Data provided
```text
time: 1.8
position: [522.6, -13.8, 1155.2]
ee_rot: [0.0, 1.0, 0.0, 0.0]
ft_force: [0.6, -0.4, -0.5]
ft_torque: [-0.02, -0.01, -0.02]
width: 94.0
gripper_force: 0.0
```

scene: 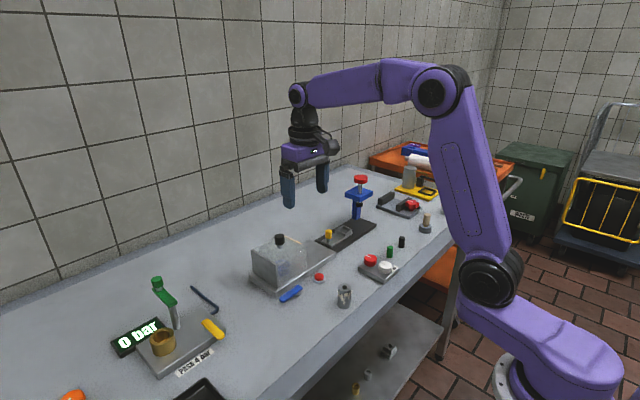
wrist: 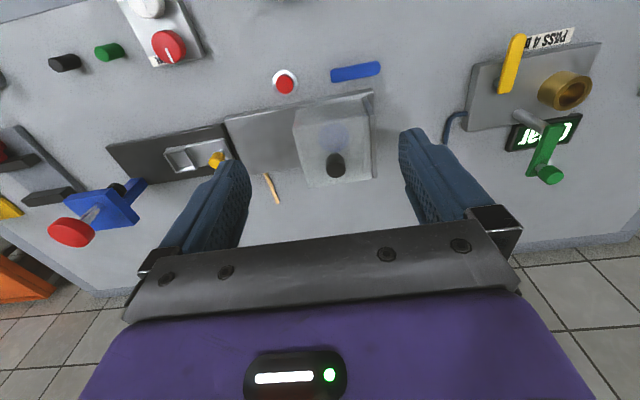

Source extract
Curriculum

Students who choose to follow the America’s MBA stream in the Executive MBA program will take the following courses:

First Year (core common to both streams)

  • Bus 681-4 Leadership
  • Bus 651-4 Managerial Economics
  • Bus 662-3 Special Topics: Negotiations
  • Bus 670-4 Accounting
  • Bus 603-4 Structure and Change in Organizations
  • Bus 615-4 Marketing
  • Bus 621-4 Information Technology
  • Bus 604-4 Finance

Second Year (2 streams)

EMBA Americas EMBA
Bus 607-4 Strategy Bus 607-4 Strategy (Global Perspective) (SFU)
Bus 602-4 Global Business Bus 602-4 Global Business (SFU)
Bus 652-3 Special Topics: Ethics Bus 652-3 Ethics and Corporate Social Responsibility  (FIA- University of Sao Paulo)
Bus 6xx-2 Special Topics : Emerging Markets  (FIA- University of Sao Paulo)
Bus 6xx-3 Special Topics: International Competitiveness (ITAM)
Bus 6xx-2 Special Topics: Family Business  (ITAM)
Bus 663-3 Special Topics: New Ventures Bus 663-3 New Ventures (Vanderbilt)
Bus 6xx-2 Special Topics: Innovation (Vanderbilt)
Bus 696-6 Applied Project Bus 696-6 Applied Project (Global team)

The AMBA stream students will pay the regular EMBA tuition. There is no additional fee for the additional courses at this time.

Beedie School of Business Courses

Global Strategy – Jeremy Hall, PhD / Daniel Shapiro, PhD

Examines elements of strategic thinking, strategic analysis, the tasks and processes associated with strategy formulation and implementation, and the implications of aligning operations and culture of an enterprise to match the requirements of its strategy in a global context.


Cross-Cultural Management – Dave C. Thomas, PhD and Rosalie Tung, PhD

In this course students will develop “cultural intelligence through exposure to the dilemmas and opportunities that arise within international and multi-cultural work environments needed when dealing with a global business environment. Strategies for adopting organizational practices that address these issues will be discussed. The focus of the course is on the interaction between people in international work settings rather than interactions between specific countries and/or cultures. The second part of the course addresses the human resources implication of global business, including the significance of multinational complexity and diversity (cultural, economic, demographic, etc.) as well as the interplay among human resource functions (employee procurement, allocation, utilization), types of employees, and countries of operation.


FIA Courses

Corporate Social Responsibility: an integrative approach.

In this course the student will understand the rationale and concepts supporting a “triple bottom line “ approach to measuring the firms results, and will understand the challenges and approaches to mobilizing for change and interacting with stakeholders to develop sustainable business practices, with a special emphasis on the relationship between government, business and society in Latin America and in developing countries in general.

Strategic Managment for Emerging Markets

On completion of this course the student will have an understanding of the challenges and practices in developing products, services and business models to cater to the needs of dynamic  emerging markets, which combine wide extremes of purchasing power, as well  social and cultural differences, so as  to achieve and maintain competitive advantages over the evolving  life cycle of products and consumers.  The rapid growth of population in emerging economies make this understanding an essential knowledge component for the international manager.

Aim A
Set down the source extract as it stands from "In this course the" to "countries in general.", and nothing more.
Aim B
I need the source extract continued from the place where it stops.

Final result A
In this course the student will understand the rationale and concepts supporting a “triple bottom line “ approach to measuring the firms results, and will understand the challenges and approaches to mobilizing for change and interacting with stakeholders to develop sustainable business practices, with a special emphasis on the relationship between government, business and society in Latin America and in developing countries in general.

Final result B
ITAM Courses

Family Business

At the end of this course, the student will know the particular characteristics of family enterprises and will recognize its great potential for development as well as the risks involved.  The student will assimilate basic ideas for the management of these enterprises, basically focused on the prevention of conflicts, and will have important elements to plan the continuity of the company.

Competitiveness and Strategy

In order to thrive, firms, regions and countries need to constantly find ways to remain competitive. This course will present the driving factors behind different levels of competitiveness, and clarify the interaction between these different levels. The course will provide alternative frameworks for analyzing the competitive environment, as well as tools to create and implement strategic alternatives to prosper within a changing environment.

Vanderbilt (Owen) Courses

Creating and Launching New Ventures for Organizational Growth- Michael Burcham

This course combines all the functional disciplines of business, while stretching your creativity and inventiveness. When creating a new business unit within an existing enterprise, executives need to call upon the same skills required of classic entrepreneurs, albeit with additional complications of the existing parent organization and its objectives and culture. In this course, students examine the planning, funding and post-funding stages of new ventures—from refining the business plan to getting up and running. This  includes the legal creation and structuring of your business; the execution of the product or service development,; developing the go to market strategy, positioning and market influencers;  developing strategies to win them over; building your revenue forecast and creating your strategic alliances. The goal of the course is to help you understand how to create businesses that are scalable and worthy of the attention of your CEO and the investment community.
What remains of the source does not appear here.